I can't do anything about it except talk about it — and complain about it when I talk about it — because those people are actually appointed by the various countries around the world that comprise the membership of the IMF. And it's very unfortunate because, not that these men are incompetent — they're very competent — but diversity is a richness and we're not having the benefit of that.

On facing gender discrimination early in her career

When I started my life as a "baby lawyer," I was interviewing with all the best firms at the time, and one of them was probably the most reputable in France, and [the firm] told me, "We'll take you any time.

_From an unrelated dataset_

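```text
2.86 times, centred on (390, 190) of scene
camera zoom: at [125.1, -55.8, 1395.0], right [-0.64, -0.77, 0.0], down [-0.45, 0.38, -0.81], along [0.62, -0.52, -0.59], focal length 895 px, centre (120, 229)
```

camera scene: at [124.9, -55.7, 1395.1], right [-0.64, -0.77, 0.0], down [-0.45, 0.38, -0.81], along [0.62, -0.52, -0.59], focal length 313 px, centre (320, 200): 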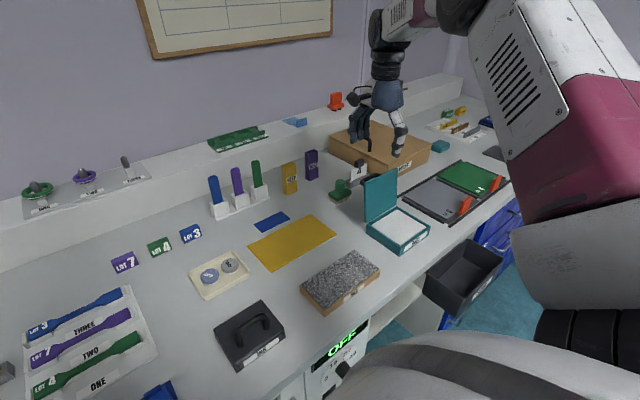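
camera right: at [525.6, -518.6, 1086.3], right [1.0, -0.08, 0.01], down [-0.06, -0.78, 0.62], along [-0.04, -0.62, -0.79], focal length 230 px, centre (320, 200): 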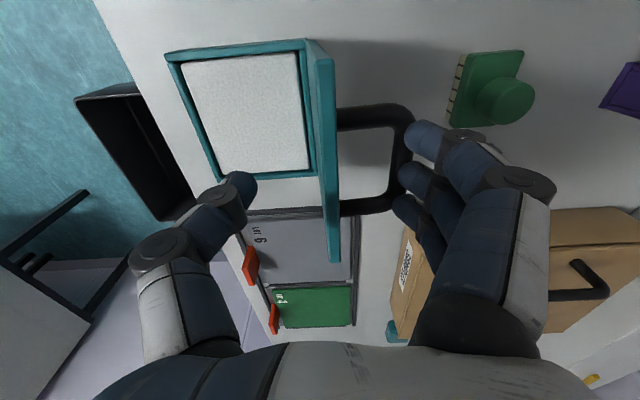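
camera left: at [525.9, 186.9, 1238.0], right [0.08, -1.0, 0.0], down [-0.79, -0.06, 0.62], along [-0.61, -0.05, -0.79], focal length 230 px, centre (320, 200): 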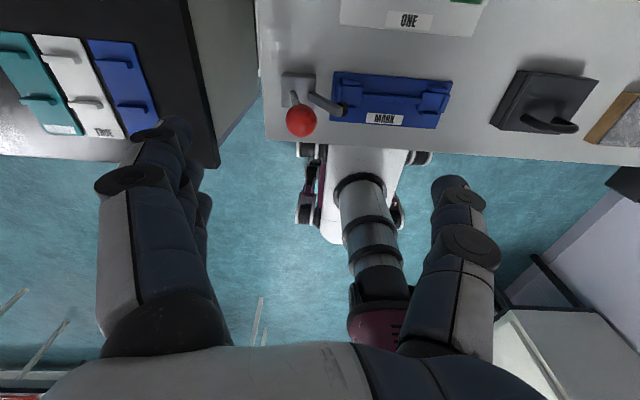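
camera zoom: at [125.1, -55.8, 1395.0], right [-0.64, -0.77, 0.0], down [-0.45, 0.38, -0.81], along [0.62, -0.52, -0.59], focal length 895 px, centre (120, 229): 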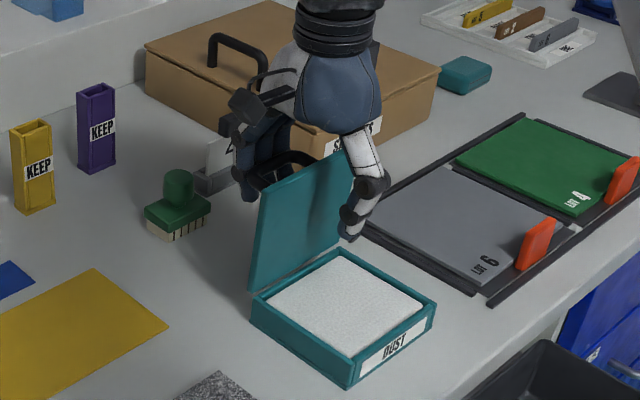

You can join us tomorrow and be an associate, be given great tasks and great files and great clients to work on, but don't ever expect to make partnership." And I said, "Why would that be?" They said, "Because you're a woman." And I said, "Really? Well you won't have me as an associate." And I just left because I wasn't going to waste my time with those people. And I went to another firm which was great and which was based on respect and on equal opportunity for those who delivered.

On why the financial downturn might have turned out differently if the failed Lehman Brothers had been "Lehman Sisters"

I do believe women have different ways of taking risks, of addressing issues ... of ruminating a bit more before they jump to conclusions. And I think that as a result, particularly on the trading floor, in the financial markets in general, the approach would be different. I'm not suggesting that all key functions and roles should be held by women. But I think that there would have to be a much bigger diversity and a better sharing of those functions and roles. If you look at the studies ... it's apparently very clear now that those companies that have several female directors on their boards and females in their top management actually do better, are more profitable, and actually give a better return to their shareholders.